What is asked:
Go through the lines below. Copy those with "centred".

Dataset excerpt:
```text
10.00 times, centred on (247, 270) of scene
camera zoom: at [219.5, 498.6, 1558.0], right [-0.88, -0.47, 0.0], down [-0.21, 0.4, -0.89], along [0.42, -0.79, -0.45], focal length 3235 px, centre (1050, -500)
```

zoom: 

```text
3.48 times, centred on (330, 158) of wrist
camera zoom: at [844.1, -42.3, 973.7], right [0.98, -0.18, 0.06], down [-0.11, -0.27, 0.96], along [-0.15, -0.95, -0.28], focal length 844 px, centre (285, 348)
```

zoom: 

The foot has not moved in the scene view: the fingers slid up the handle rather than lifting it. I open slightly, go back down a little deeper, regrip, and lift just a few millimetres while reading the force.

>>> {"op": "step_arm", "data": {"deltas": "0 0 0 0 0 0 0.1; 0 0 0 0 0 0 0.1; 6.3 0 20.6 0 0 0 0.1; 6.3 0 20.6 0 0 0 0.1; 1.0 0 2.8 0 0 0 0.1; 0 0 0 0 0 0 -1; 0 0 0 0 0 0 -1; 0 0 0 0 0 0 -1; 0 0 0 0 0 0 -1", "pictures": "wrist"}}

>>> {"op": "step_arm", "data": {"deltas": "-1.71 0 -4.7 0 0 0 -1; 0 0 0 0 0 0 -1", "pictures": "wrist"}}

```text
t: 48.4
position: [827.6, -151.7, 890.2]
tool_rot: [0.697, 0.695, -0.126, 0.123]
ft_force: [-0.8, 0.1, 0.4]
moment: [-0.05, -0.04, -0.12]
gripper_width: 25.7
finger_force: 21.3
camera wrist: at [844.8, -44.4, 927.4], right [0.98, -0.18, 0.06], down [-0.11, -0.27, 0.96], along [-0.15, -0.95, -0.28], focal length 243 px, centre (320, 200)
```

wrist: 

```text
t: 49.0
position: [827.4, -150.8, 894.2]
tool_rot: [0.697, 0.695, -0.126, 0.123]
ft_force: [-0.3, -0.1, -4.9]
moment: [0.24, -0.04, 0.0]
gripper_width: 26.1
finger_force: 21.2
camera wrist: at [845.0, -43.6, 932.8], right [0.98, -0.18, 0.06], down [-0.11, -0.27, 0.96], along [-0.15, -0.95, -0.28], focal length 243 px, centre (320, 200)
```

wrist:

Task response:
10.00 times, centred on (247, 270) of scene
3.48 times, centred on (330, 158) of wrist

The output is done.